* Source data *
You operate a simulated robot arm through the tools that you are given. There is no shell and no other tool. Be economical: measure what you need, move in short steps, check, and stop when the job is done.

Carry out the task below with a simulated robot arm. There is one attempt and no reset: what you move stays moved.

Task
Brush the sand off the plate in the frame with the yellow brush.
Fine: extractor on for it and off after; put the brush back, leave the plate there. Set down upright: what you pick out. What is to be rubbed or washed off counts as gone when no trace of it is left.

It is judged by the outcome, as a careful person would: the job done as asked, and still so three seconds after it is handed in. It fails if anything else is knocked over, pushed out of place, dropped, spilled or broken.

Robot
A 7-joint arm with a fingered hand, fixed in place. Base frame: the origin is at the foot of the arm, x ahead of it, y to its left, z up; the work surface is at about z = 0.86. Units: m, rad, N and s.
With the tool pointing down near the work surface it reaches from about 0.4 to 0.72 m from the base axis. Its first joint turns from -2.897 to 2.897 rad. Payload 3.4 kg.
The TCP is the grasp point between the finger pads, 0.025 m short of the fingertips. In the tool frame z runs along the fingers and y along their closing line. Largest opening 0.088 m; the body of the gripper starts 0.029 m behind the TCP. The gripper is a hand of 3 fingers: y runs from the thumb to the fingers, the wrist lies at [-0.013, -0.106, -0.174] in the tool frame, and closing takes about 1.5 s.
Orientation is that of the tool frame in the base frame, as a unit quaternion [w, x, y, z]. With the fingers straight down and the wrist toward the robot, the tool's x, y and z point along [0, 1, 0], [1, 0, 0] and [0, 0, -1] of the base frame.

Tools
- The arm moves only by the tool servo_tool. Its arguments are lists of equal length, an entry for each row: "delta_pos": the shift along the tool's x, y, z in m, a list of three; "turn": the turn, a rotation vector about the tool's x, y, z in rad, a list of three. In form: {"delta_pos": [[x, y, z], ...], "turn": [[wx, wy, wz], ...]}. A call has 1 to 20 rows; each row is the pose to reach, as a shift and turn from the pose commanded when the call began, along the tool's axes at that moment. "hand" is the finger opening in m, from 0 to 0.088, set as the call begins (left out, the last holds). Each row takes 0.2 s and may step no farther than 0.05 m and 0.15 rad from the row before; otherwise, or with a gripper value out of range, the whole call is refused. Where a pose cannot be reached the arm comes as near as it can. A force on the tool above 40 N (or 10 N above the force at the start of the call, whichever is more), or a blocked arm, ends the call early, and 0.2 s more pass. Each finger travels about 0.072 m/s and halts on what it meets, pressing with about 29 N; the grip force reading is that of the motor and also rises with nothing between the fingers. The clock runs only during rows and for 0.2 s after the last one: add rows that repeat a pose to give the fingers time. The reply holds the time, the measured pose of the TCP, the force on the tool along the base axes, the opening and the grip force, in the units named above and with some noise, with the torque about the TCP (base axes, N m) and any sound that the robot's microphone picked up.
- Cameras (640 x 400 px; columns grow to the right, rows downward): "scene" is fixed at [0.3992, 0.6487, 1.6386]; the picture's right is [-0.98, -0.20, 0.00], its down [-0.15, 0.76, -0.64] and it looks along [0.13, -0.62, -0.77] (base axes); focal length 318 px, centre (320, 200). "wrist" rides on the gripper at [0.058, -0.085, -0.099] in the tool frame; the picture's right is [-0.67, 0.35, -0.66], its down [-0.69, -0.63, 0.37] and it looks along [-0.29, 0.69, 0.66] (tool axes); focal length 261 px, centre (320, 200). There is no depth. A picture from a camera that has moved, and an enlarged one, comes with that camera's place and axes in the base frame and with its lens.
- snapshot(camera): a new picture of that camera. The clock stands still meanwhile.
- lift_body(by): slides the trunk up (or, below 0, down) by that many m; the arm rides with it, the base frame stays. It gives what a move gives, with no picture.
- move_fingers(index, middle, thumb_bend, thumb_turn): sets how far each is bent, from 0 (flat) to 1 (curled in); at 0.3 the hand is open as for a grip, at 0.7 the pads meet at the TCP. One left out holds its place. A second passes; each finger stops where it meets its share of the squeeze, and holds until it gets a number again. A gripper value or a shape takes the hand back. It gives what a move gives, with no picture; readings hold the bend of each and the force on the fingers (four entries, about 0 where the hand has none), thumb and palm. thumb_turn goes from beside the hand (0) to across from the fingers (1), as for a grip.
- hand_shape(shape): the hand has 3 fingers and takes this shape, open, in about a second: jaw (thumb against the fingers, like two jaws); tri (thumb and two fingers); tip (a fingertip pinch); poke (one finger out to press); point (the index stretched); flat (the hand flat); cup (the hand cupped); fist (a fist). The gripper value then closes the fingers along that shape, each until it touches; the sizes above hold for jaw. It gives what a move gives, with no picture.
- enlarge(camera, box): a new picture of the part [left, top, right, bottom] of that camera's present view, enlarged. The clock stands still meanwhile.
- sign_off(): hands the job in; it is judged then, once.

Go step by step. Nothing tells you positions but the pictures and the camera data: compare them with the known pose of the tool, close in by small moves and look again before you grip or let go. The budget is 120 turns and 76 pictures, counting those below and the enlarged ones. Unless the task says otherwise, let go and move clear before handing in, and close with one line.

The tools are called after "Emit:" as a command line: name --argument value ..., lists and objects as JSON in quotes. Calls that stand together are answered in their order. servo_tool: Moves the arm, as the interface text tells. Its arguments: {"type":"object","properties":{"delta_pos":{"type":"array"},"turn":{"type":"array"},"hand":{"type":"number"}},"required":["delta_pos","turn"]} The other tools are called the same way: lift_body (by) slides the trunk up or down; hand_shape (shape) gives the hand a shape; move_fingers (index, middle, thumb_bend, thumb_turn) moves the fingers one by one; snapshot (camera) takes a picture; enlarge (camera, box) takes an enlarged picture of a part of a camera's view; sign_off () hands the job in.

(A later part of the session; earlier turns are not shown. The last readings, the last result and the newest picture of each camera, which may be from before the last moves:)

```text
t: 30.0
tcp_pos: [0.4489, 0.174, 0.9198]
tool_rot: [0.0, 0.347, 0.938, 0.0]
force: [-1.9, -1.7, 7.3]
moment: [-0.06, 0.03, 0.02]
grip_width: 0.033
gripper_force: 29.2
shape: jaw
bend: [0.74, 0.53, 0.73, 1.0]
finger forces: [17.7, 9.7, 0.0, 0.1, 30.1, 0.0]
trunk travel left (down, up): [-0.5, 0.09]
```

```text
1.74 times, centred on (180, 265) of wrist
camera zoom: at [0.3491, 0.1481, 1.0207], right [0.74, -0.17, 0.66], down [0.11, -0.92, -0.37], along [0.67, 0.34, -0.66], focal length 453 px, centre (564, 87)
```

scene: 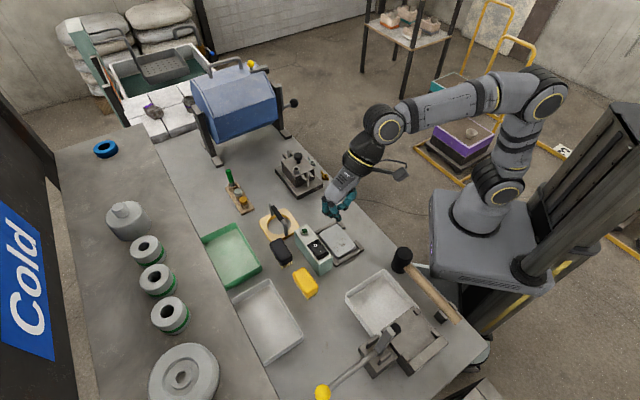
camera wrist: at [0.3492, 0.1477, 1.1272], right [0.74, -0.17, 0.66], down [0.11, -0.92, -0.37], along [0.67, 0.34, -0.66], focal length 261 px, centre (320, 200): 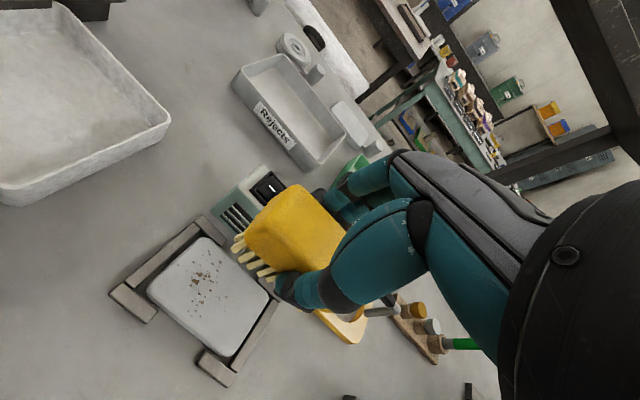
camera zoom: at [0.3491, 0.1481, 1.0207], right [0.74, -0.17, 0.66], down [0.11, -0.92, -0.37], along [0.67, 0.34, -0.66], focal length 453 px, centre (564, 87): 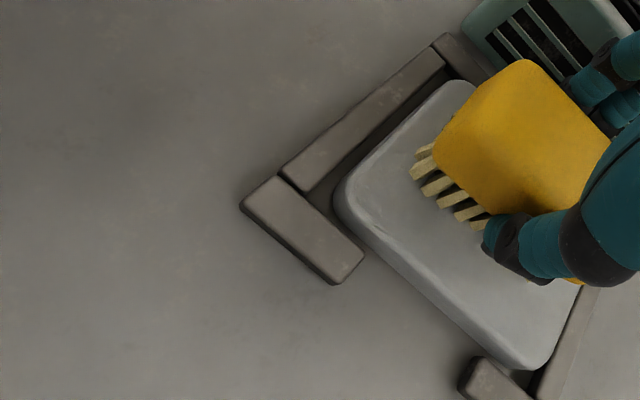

* Task directions *
Leave the pictures out and output the rest of the listing exactly.

* Final result *
You operate a simulated robot arm through the tools that you are given. There is no shell and no other tool. Be economical: measure what you need, move in short steps, check, and stop when the job is done.

Carry out the task below with a simulated robot arm. There is one attempt and no reset: what you move stays moved.

Task
Brush the sand off the plate in the frame with the yellow brush.
Fine: extractor on for it and off after; put the brush back, leave the plate there. Set down upright: what you pick out. What is to be rubbed or washed off counts as gone when no trace of it is left.

It is judged by the outcome, as a careful person would: the job done as asked, and still so three seconds after it is handed in. It fails if anything else is knocked over, pushed out of place, dropped, spilled or broken.

Robot
A 7-joint arm with a fingered hand, fixed in place. Base frame: the origin is at the foot of the arm, x ahead of it, y to its left, z up; the work surface is at about z = 0.86. Units: m, rad, N and s.
With the tool pointing down near the work surface it reaches from about 0.4 to 0.72 m from the base axis. Its first joint turns from -2.897 to 2.897 rad. Payload 3.4 kg.
The TCP is the grasp point between the finger pads, 0.025 m short of the fingertips. In the tool frame z runs along the fingers and y along their closing line. Largest opening 0.088 m; the body of the gripper starts 0.029 m behind the TCP. The gripper is a hand of 3 fingers: y runs from the thumb to the fingers, the wrist lies at [-0.013, -0.106, -0.174] in the tool frame, and closing takes about 1.5 s.
Orientation is that of the tool frame in the base frame, as a unit quaternion [w, x, y, z]. With the fingers straight down and the wrist toward the robot, the tool's x, y and z point along [0, 1, 0], [1, 0, 0] and [0, 0, -1] of the base frame.

Tools
- The arm moves only by the tool servo_tool. Its arguments are lists of equal length, an entry for each row: "delta_pos": the shift along the tool's x, y, z in m, a list of three; "turn": the turn, a rotation vector about the tool's x, y, z in rad, a list of three. In form: {"delta_pos": [[x, y, z], ...], "turn": [[wx, wy, wz], ...]}. A call has 1 to 20 rows; each row is the pose to reach, as a shift and turn from the pose commanded when the call began, along the tool's axes at that moment. "hand" is the finger opening in m, from 0 to 0.088, set as the call begins (left out, the last holds). Each row takes 0.2 s and may step no farther than 0.05 m and 0.15 rad from the row before; otherwise, or with a gripper value out of range, the whole call is refused. Where a pose cannot be reached the arm comes as near as it can. A force on the tool above 40 N (or 10 N above the force at the start of the call, whichever is more), or a blocked arm, ends the call early, and 0.2 s more pass. Each finger travels about 0.072 m/s and halts on what it meets, pressing with about 29 N; the grip force reading is that of the motor and also rises with nothing between the fingers. The clock runs only during rows and for 0.2 s after the last one: add rows that repeat a pose to give the fingers time. The reply holds the time, the measured pose of the TCP, the force on the tool along the base axes, the opening and the grip force, in the units named above and with some noise, with the torque about the TCP (base axes, N m) and any sound that the robot's microphone picked up.
- Cameras (640 x 400 px; columns grow to the right, rows downward): "scene" is fixed at [0.3992, 0.6487, 1.6386]; the picture's right is [-0.98, -0.20, 0.00], its down [-0.15, 0.76, -0.64] and it looks along [0.13, -0.62, -0.77] (base axes); focal length 318 px, centre (320, 200). "wrist" rides on the gripper at [0.058, -0.085, -0.099] in the tool frame; the picture's right is [-0.67, 0.35, -0.66], its down [-0.69, -0.63, 0.37] and it looks along [-0.29, 0.69, 0.66] (tool axes); focal length 261 px, centre (320, 200). There is no depth. A picture from a camera that has moved, and an enlarged one, comes with that camera's place and axes in the base frame and with its lens.
- snapshot(camera): a new picture of that camera. The clock stands still meanwhile.
- lift_body(by): slides the trunk up (or, below 0, down) by that many m; the arm rides with it, the base frame stays. It gives what a move gives, with no picture.
- move_fingers(index, middle, thumb_bend, thumb_turn): sets how far each is bent, from 0 (flat) to 1 (curled in); at 0.3 the hand is open as for a grip, at 0.7 the pads meet at the TCP. One left out holds its place. A second passes; each finger stops where it meets its share of the squeeze, and holds until it gets a number again. A gripper value or a shape takes the hand back. It gives what a move gives, with no picture; readings hold the bend of each and the force on the fingers (four entries, about 0 where the hand has none), thumb and palm. thumb_turn goes from beside the hand (0) to across from the fingers (1), as for a grip.
- hand_shape(shape): the hand has 3 fingers and takes this shape, open, in about a second: jaw (thumb against the fingers, like two jaws); tri (thumb and two fingers); tip (a fingertip pinch); poke (one finger out to press); point (the index stretched); flat (the hand flat); cup (the hand cupped); fist (a fist). The gripper value then closes the fingers along that shape, each until it touches; the sizes above hold for jaw. It gives what a move gives, with no picture.
- enlarge(camera, box): a new picture of the part [left, top, right, bottom] of that camera's present view, enlarged. The clock stands still meanwhile.
- sign_off(): hands the job in; it is judged then, once.

Go step by step. Nothing tells you positions but the pictures and the camera data: compare them with the known pose of the tool, close in by small moves and look again before you grip or let go. The budget is 120 turns and 76 pictures, counting those below and the enlarged ones. Unless the task says otherwise, let go and move clear before handing in, and close with one line.

The tools are called after "Emit:" as a command line: name --argument value ..., lists and objects as JSON in quotes. Calls that stand together are answered in their order. servo_tool: Moves the arm, as the interface text tells. Its arguments: {"type":"object","properties":{"delta_pos":{"type":"array"},"turn":{"type":"array"},"hand":{"type":"number"}},"required":["delta_pos","turn"]} The other tools are called the same way: lift_body (by) slides the trunk up or down; hand_shape (shape) gives the hand a shape; move_fingers (index, middle, thumb_bend, thumb_turn) moves the fingers one by one; snapshot (camera) takes a picture; enlarge (camera, box) takes an enlarged picture of a part of a camera's view; sign_off () hands the job in.

(A later part of the session; earlier turns are not shown. The last readings, the last result and the newest picture of each camera, which may be from before the last moves:)

```text
t: 30.0
tcp_pos: [0.4489, 0.174, 0.9198]
tool_rot: [0.0, 0.347, 0.938, 0.0]
force: [-1.9, -1.7, 7.3]
moment: [-0.06, 0.03, 0.02]
grip_width: 0.033
gripper_force: 29.2
shape: jaw
bend: [0.74, 0.53, 0.73, 1.0]
finger forces: [17.7, 9.7, 0.0, 0.1, 30.1, 0.0]
trunk travel left (down, up): [-0.5, 0.09]
```

```text
1.74 times, centred on (180, 265) of wrist
camera zoom: at [0.3491, 0.1481, 1.0207], right [0.74, -0.17, 0.66], down [0.11, -0.92, -0.37], along [0.67, 0.34, -0.66], focal length 453 px, centre (564, 87)
```

scene: 
camera wrist: at [0.3492, 0.1477, 1.1272], right [0.74, -0.17, 0.66], down [0.11, -0.92, -0.37], along [0.67, 0.34, -0.66], focal length 261 px, centre (320, 200): 
camera zoom: at [0.3491, 0.1481, 1.0207], right [0.74, -0.17, 0.66], down [0.11, -0.92, -0.37], along [0.67, 0.34, -0.66], focal length 453 px, centre (564, 87): 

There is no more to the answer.